> Available records:
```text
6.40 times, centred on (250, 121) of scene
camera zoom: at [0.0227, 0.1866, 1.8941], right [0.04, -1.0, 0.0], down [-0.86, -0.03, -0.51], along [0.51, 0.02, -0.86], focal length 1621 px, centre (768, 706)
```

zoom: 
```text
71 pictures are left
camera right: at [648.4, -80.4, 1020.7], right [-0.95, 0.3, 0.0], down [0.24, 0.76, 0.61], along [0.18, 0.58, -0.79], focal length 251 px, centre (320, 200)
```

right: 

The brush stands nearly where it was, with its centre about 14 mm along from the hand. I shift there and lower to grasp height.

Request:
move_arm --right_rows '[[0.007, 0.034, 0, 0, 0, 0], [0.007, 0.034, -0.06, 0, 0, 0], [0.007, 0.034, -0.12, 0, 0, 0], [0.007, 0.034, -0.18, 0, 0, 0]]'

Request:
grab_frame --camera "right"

> Short task:
Copy all the entries verbatim.

> Problem solution:
```text
6.40 times, centred on (250, 121) of scene
camera zoom: at [0.0227, 0.1866, 1.8941], right [0.04, -1.0, 0.0], down [-0.86, -0.03, -0.51], along [0.51, 0.02, -0.86], focal length 1621 px, centre (768, 706)
```

zoom: 
```text
71 pictures are left
camera right: at [648.4, -80.4, 1020.7], right [-0.95, 0.3, 0.0], down [0.24, 0.76, 0.61], along [0.18, 0.58, -0.79], focal length 251 px, centre (320, 200)
```

right: 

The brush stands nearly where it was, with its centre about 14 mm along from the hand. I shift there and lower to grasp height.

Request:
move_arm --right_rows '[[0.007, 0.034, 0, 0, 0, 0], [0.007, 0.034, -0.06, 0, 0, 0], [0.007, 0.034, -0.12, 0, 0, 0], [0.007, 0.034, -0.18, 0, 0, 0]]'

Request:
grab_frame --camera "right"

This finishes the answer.